**Request:** Take the listing and print it in full, exactly as given. Return a JSON list in which every string is one line; blank lines are skipped.

**Information supplied:**
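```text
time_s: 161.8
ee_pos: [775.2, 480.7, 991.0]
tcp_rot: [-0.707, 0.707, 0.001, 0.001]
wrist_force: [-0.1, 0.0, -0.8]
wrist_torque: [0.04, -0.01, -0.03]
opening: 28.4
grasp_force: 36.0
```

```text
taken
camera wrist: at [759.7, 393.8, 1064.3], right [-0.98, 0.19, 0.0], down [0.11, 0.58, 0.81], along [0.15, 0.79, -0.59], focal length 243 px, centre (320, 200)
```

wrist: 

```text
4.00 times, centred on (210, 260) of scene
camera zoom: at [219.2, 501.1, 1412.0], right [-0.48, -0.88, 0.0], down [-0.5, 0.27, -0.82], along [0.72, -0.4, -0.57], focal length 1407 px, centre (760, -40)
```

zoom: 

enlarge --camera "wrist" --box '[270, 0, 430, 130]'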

**Problem solution:**
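[
  "```text",
  "time_s: 161.8",
  "ee_pos: [775.2, 480.7, 991.0]",
  "tcp_rot: [-0.707, 0.707, 0.001, 0.001]",
  "wrist_force: [-0.1, 0.0, -0.8]",
  "wrist_torque: [0.04, -0.01, -0.03]",
  "opening: 28.4",
  "grasp_force: 36.0",
  "```",
  "```text",
  "taken",
  "camera wrist: at [759.7, 393.8, 1064.3], right [-0.98, 0.19, 0.0], down [0.11, 0.58, 0.81], along [0.15, 0.79, -0.59], focal length 243 px, centre (320, 200)",
  "```",
  "wrist: ",
  "```text",
  "4.00 times, centred on (210, 260) of scene",
  "camera zoom: at [219.2, 501.1, 1412.0], right [-0.48, -0.88, 0.0], down [-0.5, 0.27, -0.82], along [0.72, -0.4, -0.57], focal length 1407 px, centre (760, -40)",
  "```",
  "zoom: ",
  "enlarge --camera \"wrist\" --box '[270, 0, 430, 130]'"
]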